EXERCISE DETAILS →
Provide the original wording of the passage provided from "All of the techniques" as far as "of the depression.".

PASSAGE PROVIDED →
____
Depression becomes increasingly immobilizing as it deepens. Energy often declines and people increasingly don't feel like doing anything. It is imperative to fight this feeling of "Do Nothingness" as much as possible. Make an effort to get up, bathed, dressed, and out of your home most days. Try shifting your focus away from your miseries and towards others. Increase your activity level with things that you normally enjoy and/or find meaningful, even if only for a few minutes at a time. Check out and follow Weekly Depression Busters Checklist.
Rather than to continue to focus on what you feel that you cannot do, shift your focus to what you CAN do and then DO it. A more formalized method of doing this is called Activity Scheduling. Research demonstrates that getting people to do this is a very effective method of combating depression. For specifics, click on the first link, below.
Many might be surprised that there are decades of research that show exercise to be a great anti-depressant. As a matter of fact, some studies indicate they work better than medications! Studies generally utilize 20 to 60 minute sessions at least three times a week. Sleep quality and insomnia often improve with exercise. If you have concerns about depression, consult with your physician and begin a mild to moderate exercise, such as walking, today. The self-help group Recovery, International (formerly Recovery Inc.) has taught for over 70 years that when depressed, to "move your muscles.
Individual counseling/psychotherapy is also very effective. Two brief therapy techniques that have been rigorously studied and compared to anti-depressant medications for people with moderate to severe depression are Cognitive-Behavioral Therapy (CBT) and Interpersonal Psychotherapy (IPT).
CBT entails becoming more aware of your thoughts, make sure that they reflect reality and are generally working for you. Depressed people often have at least moments where they think that they can't do ANYTHING right. This is almost always a strong feeling that goes unchallenged and is never true. Realizing and remembering that "Feelings Are Not Facts" is in itself a powerful intervention. Check other cognitive distortions that may be causing you difficulties. I strongly suggest that any depressed adult or older teen read Feeling Good by David Burns.
IPT is a psychodynamic approach that focuses on relationships. It helps identify the main difficulties the person is having and helping them deal with loss, understand how differences in relationship expectations are causing problems, and sometimes to teaching communication and social skills to overcome interpersonal deficits.
All of the techniques referenced have proven to be as effective (and sometimes more) as anti-depressant medication. Nothing here should be misinterpreted as anti-medications. Sometimes, a combination of the two is the best approach. This is especially true with increased severity and chronicity of the depression.
____
DATA SECTION →
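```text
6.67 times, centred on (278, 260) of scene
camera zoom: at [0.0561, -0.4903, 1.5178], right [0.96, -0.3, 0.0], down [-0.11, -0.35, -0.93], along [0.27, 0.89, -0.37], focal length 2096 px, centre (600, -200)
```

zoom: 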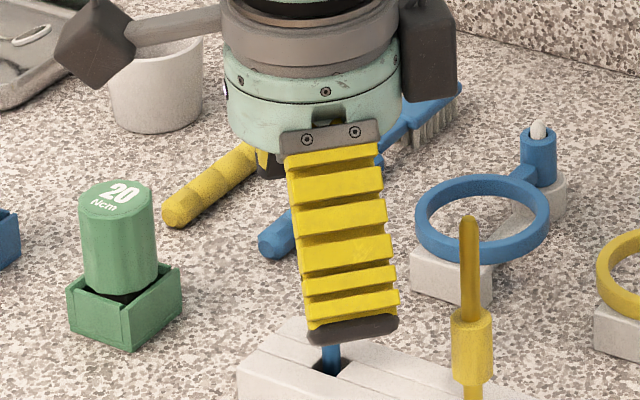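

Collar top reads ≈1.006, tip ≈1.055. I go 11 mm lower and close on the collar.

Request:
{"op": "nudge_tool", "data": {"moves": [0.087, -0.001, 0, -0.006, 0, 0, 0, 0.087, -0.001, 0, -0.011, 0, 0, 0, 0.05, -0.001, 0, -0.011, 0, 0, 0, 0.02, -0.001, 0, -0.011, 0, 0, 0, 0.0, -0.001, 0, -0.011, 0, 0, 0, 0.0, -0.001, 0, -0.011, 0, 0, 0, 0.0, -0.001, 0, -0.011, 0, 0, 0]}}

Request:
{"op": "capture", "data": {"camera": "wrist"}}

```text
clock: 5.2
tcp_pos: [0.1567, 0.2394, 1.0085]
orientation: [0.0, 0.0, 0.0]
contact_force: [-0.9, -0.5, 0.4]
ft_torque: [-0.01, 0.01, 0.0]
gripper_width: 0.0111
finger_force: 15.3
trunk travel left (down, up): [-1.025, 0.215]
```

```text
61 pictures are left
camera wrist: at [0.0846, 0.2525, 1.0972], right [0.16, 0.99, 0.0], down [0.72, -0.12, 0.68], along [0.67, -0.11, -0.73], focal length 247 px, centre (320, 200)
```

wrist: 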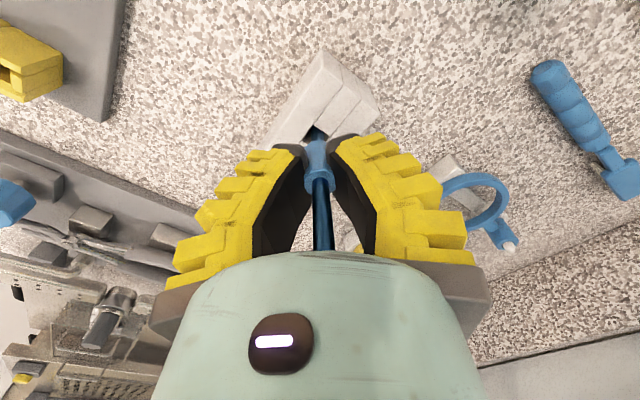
____
OUTPUT FOR THIS EXERCISE →
All of the techniques referenced have proven to be as effective (and sometimes more) as anti-depressant medication. Nothing here should be misinterpreted as anti-medications. Sometimes, a combination of the two is the best approach. This is especially true with increased severity and chronicity of the depression.